As news subscriptions stall, the U.S. market is faring better than most

As news subscriptions stall, the U.S. market is faring better than most

Globally, subscription growth for news organizations has turned sideways, according to the Reuters Institute’s latest Digital News Report published on Wednesday. Across 20 countries, the average proportion of the roughly 40,000 survey respondents paying for digital news subscriptions has remained at 17% for the second year in a row.

This raises “questions about whether we may have, for now, reached the peak of the subscription trend, at least for current subscription offers,” reads the report.

The U.S. market is faring slightly better: 21% of the roughly 2,000 people in the U.S. survey sample are paying for online news, up from 19% in the Reuters Institute’s report from last year.

However, there are some indicators that digital subscriptions are also starting to stall in the U.S.

A media executive — who traded anonymity for candor — told Digiday their publication has seen a single-digit drop in subscriptions in Q1 2023 compared to Q1 2022, which they said they considered “a win … because of where the marketplace is right now.”

“I’m not surprised that [this] report suggests softness in the subscription marketplace given where we are economically right now,” they said.

The Reuters Institute surveyed a portion of each market’s sample group to determine what proportion had canceled or renegotiated subscriptions in the last year, and found that 47% of 155 people surveyed in the U.S. had done so.

When looking at all 20 markets in the report, around one in five news subscribers (23% on average) said they have canceled at least one of their ongoing news subscriptions, while the same percentage said they have negotiated a cheaper price.

Among those who have canceled their subscriptions in the last year, cost of living or high subscription prices were cited most often as the reason. 

Checking in on publishers’ subscriptions

The Washington Post — whose CEO Fred Ryan stepped down this week — has stalled at 2.5 million digital subscribers in the past year. That’s a decrease from the 3 million subscribers The Post said it had in 2021

Meanwhile, the Los Angeles Times doubled its digital subscriptions from 225,000 in 2020 to 450,000 in 2022. But in the past year, that number has grown only by about 100,000 subscribers, the publication self-reported.

Time removed its paywall entirely this month. CEO Jessica Sibley said the company wanted to reach a larger global audience with its journalism and will produce more ad-supported content on its digital platforms, according to Axios. Time had 250,000 digital subscribers.

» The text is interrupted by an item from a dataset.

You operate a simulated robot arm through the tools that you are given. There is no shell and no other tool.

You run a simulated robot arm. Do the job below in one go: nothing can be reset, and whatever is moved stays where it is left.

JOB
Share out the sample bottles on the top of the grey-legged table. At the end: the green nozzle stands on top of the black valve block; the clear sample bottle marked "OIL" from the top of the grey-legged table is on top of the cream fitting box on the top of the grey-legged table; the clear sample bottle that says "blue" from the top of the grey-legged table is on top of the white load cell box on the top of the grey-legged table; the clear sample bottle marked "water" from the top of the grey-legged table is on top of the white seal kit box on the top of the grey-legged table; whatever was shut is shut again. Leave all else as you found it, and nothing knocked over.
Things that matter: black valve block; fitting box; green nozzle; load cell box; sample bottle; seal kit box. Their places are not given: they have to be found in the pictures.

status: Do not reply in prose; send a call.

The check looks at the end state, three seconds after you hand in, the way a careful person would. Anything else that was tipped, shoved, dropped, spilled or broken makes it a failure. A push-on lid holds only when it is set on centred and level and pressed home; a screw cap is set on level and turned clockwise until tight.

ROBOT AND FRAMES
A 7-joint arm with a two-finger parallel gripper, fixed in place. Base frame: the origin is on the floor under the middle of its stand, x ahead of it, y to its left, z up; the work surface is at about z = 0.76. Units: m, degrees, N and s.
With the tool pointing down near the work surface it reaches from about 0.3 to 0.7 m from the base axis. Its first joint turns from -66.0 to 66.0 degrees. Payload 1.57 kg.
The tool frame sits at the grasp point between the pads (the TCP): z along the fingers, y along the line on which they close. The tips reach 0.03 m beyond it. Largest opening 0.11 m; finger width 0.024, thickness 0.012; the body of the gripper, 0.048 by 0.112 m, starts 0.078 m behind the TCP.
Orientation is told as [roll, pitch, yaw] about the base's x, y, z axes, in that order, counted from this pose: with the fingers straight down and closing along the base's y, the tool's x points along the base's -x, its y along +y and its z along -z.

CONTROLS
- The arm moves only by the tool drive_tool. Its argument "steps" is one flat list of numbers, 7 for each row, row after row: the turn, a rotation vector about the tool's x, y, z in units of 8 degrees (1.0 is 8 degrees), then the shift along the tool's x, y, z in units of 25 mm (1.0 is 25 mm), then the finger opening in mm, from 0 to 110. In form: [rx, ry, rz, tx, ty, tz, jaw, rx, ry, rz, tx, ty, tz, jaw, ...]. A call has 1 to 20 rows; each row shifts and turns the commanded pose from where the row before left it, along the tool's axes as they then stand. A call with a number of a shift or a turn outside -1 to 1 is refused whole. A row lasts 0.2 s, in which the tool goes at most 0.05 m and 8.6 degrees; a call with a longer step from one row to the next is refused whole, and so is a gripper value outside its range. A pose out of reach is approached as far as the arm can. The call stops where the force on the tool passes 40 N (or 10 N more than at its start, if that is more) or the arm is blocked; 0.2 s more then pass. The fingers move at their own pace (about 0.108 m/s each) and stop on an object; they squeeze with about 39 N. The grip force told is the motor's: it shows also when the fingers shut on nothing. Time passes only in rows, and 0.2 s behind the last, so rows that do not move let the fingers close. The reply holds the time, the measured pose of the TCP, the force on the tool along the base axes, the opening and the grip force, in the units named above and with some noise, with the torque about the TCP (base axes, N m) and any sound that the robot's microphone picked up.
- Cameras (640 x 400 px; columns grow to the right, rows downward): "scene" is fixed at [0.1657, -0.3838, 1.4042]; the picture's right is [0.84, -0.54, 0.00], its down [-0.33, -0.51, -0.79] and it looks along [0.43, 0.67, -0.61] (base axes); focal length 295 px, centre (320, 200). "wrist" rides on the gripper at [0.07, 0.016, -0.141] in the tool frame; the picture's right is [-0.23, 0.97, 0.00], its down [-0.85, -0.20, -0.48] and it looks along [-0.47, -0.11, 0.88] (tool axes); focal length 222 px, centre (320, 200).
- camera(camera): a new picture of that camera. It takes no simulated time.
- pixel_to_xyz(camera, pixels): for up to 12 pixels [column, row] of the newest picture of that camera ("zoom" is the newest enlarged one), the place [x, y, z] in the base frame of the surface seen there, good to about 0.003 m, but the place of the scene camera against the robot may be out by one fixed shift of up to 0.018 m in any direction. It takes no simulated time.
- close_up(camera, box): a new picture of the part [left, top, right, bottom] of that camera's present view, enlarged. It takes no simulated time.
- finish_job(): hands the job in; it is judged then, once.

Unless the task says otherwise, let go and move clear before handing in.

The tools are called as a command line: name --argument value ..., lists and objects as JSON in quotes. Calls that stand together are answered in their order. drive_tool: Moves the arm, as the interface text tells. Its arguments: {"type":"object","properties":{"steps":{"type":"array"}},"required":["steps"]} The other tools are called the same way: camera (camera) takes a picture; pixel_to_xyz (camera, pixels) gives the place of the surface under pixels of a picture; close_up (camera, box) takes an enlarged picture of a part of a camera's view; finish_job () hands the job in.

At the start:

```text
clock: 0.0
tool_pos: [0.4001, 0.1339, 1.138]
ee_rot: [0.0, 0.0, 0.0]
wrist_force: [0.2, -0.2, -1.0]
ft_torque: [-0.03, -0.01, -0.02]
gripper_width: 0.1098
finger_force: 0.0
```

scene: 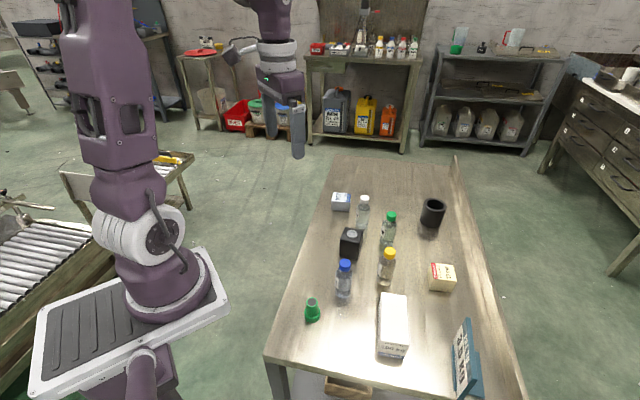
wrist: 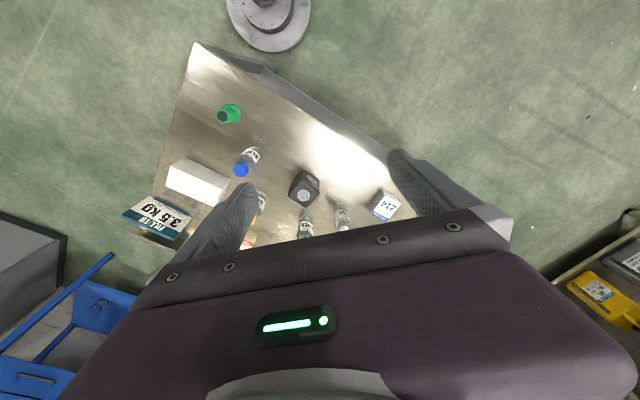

Variety — though notably more of a trade publication than a general-interest news outlet — added a lower-priced tier to its subscription product last week, Andrew Wallenstein, Variety Intelligence Platform president and chief media analyst, told Digiday. Variety’s VIP+ premium subscription is $420 a year, compared to the new tier called VIP+ Vitals that costs $240 a year or $20 a month.

“Editorial subscription products have to be at the top of their game in a challenged marketplace if they want to avoid feeling the pain on their bottom lines,” Wallenstein said. “At VIP+, that means continuing to evolve the product in many different ways — pricing, marketing, content strategy — so that we stay reactive to changing customer needs.” Wallenstein declined to share how many VIP+ subscribers Variety has.

But it’s not all bad news. The New York Times Company has added 790,000 digital-only subscribers since Q1 2022 and now has over 9 million digital-only subscribers.

The Wall Street Journal had 3.3 million digital subscriptions in the third quarter of its fiscal year 2023 (ending March 31), a 9% increase compared to the same period last year and an addition of 132,000 from the previous quarter.

The Atlantic now has over 900,000 subscriptions, 54% of which are digital, a spokesperson said. That’s up from 860,000 at the end of 2022. The Atlantic introduced a dynamic paywall at the start of this year. The aim is to gain about 125,000 subscribers split across the next two years by implementing its new “smart meter” strategy, Atlantic CEO Nick Thompson told Digiday last December.

What drives readers to pay

Respondents to Reuters Institute’s survey said they might pay for content if it was more distinctive (22% said this), if there was an ad-free option (13%) or if the price was cheaper or provided more flexibility (32%). 

However, 42% of respondents said that nothing would persuade them to pay.